A major challenge for Sunera and its peer companies is finding the talent to fill the rapidly expanding field of cybersecurity, Chon said. He noted the unemployment rate in cybersecurity is zero percent, with some sources estimating a shortage of 200,000 workers nationwide.
The University of Tampa, Saint Leo University and the University of South Florida are all attempting to meet that demand with new cybersecurity centers.
“It’s a great opportunity for the young folks of America,” Schleicher said. “We’re creating highly skilled, high-tech, high-paying jobs … One thing about cybersecurity is that it’s not a passing fad. It’s going to be here for years to come. And we have to be ahead of the criminals, not behind them, like we are now.”
Sunera is receiving $164,000 in hiring incentives through the state’s Qualified Target industry program, with the city of Tampa accounting for $29,520 of the total and Hillsborough County $3,280.
Scott has been criticized for his absences at the state Capitol during a contentious legislative season. As the regular session was melting down in April, he was dedicating a Wawa convenience store in Fort Myers and viewing a Ferris wheel in Orlando.

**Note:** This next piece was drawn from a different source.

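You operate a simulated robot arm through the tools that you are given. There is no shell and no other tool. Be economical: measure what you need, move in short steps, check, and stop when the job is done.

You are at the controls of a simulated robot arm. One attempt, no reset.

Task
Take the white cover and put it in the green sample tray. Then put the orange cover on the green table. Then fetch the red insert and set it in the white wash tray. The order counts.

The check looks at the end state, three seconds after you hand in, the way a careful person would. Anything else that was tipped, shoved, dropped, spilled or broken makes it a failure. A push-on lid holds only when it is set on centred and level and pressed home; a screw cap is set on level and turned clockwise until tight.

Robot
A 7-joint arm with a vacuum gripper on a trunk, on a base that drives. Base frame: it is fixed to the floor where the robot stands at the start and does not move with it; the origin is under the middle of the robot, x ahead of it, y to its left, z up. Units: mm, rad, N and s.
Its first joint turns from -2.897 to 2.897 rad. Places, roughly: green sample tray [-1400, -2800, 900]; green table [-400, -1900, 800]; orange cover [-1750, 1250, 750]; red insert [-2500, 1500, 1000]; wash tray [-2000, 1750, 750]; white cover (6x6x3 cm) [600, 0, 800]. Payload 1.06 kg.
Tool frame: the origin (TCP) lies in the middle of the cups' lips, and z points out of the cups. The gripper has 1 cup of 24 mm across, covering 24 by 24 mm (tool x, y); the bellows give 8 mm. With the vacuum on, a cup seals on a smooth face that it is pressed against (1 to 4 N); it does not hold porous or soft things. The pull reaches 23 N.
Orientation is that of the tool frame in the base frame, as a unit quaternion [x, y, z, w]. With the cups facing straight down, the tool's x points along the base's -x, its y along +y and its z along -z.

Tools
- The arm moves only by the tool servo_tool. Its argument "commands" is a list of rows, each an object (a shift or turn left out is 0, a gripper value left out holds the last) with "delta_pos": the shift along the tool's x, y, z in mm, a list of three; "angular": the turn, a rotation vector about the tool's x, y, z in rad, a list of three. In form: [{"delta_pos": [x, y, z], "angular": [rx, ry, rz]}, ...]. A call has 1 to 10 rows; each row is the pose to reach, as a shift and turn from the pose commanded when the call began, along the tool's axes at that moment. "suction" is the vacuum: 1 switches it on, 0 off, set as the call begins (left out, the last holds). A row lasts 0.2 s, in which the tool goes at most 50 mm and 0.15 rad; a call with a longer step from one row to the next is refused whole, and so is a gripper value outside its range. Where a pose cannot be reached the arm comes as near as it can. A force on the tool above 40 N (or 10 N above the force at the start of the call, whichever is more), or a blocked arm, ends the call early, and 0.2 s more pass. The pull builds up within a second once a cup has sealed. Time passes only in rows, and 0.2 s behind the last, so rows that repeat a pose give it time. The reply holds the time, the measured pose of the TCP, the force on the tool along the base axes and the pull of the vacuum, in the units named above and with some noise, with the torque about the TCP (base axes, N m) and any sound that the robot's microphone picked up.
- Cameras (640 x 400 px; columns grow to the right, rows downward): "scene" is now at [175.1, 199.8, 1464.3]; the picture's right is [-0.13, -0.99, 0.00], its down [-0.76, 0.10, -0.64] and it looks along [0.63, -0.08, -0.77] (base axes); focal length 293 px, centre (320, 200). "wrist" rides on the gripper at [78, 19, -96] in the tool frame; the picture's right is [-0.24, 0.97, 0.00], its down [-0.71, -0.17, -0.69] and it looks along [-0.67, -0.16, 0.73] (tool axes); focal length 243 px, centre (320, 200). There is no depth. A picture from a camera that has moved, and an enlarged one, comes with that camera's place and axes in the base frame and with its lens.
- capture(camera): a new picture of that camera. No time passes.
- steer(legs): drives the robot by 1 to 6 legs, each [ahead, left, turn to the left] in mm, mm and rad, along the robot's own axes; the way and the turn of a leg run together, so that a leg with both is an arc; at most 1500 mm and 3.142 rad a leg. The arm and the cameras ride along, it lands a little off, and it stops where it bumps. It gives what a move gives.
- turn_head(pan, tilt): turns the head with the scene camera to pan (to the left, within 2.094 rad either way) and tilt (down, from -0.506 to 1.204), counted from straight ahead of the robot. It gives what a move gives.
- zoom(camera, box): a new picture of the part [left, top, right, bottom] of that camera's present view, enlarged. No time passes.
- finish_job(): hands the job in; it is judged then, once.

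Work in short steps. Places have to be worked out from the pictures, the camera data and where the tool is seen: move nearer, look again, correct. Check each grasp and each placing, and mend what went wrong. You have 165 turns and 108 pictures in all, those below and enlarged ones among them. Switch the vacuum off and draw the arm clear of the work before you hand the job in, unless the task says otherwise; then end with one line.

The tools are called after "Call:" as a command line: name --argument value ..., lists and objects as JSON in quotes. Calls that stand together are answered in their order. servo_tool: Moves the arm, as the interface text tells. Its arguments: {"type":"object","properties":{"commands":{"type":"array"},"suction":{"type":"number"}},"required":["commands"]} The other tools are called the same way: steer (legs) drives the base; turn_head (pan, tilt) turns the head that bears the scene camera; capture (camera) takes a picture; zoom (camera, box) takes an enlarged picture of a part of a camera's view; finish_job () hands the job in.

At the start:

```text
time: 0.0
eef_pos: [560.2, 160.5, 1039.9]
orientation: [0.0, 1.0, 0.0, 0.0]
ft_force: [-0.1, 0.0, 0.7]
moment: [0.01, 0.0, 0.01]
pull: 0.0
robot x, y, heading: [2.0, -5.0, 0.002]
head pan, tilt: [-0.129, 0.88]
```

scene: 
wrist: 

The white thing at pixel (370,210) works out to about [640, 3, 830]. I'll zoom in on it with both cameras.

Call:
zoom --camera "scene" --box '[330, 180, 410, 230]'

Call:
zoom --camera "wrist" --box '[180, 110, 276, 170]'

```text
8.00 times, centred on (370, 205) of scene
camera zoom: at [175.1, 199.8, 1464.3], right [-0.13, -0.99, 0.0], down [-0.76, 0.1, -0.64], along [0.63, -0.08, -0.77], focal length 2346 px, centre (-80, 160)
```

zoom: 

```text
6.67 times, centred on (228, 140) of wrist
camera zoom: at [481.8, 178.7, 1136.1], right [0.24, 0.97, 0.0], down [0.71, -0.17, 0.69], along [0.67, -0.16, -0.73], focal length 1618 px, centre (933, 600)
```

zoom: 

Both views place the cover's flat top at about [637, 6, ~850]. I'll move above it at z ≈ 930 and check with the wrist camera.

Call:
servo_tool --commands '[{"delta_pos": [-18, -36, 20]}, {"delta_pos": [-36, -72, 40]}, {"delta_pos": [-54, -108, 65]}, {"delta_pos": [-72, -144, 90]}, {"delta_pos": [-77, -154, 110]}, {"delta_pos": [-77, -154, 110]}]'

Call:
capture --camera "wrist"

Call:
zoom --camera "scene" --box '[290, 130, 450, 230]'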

Monday brought more acrimony between the House and Senate in Tallahassee during the special session, but Scott defended his trip to Tampa and later to Key Biscayne to observe a sea turtle release.
“We’ve added 865,000 jobs in a little over four years, and we need to continue to highlight the successes, highlight companies that are adding jobs around our state, continue to recruit more companies to our state,” he said after Monday’s event.
“We’re on a roll, but we have to continue to work at it every day, and that’s what I’m continuing to do. We’re working with the House and the Senate during the special session on the budget process. They know my priorities.”